-- Source excerpt start --

Monday, March 27, 2006

The Dreaded Day of Interviews

Today is a big day for Amy. She is in downtown Philly right now in interviews for Teach For America, a program that places college graduates in inner-city public schools. She is really excited about this opportunity, and I'm sure she would appreciate your prayers. We will find out the result on April 13, which is going to determine the rest of our year (and lives, for that matter). I'm really proud of her.

Saturday, March 25, 2006

Some encouragment from the life of Jacques Derrida

Apparently, Derrida wasn't always the genius that people recognize now in his writings. In June 1947, Derrida failed his baccalaureat, which according to Wikipedia is both a high school diploma and an entrance exam for university education. Derrida passed the test the following year. A few years later, he twice failed the entrance exam to the Ecole Normal Superieure in Paris, before passing in 1952. Then in 1955, Derrida failed the oral portion of the philosophy agregation, which ensures that a candidate will receive life-long tenure as a university professor. He passed the exam the following year in 1956.

-- Source excerpt end --

Type the source excerpt over again with no edits.

-- Recorded data start --

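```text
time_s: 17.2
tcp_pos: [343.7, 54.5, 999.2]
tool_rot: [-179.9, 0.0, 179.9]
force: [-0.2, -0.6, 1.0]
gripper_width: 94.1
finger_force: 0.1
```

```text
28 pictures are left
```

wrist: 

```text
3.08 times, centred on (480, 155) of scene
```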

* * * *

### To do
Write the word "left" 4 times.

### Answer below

-- Recorded data end --

### Answer below
Monday, March 27, 2006

The Dreaded Day of Interviews

Today is a big day for Amy. She is in downtown Philly right now in interviews for Teach For America, a program that places college graduates in inner-city public schools. She is really excited about this opportunity, and I'm sure she would appreciate your prayers. We will find out the result on April 13, which is going to determine the rest of our year (and lives, for that matter). I'm really proud of her.

Saturday, March 25, 2006

Some encouragment from the life of Jacques Derrida

Apparently, Derrida wasn't always the genius that people recognize now in his writings. In June 1947, Derrida failed his baccalaureat, which according to Wikipedia is both a high school diploma and an entrance exam for university education. Derrida passed the test the following year. A few years later, he twice failed the entrance exam to the Ecole Normal Superieure in Paris, before passing in 1952. Then in 1955, Derrida failed the oral portion of the philosophy agregation, which ensures that a candidate will receive life-long tenure as a university professor. He passed the exam the following year in 1956.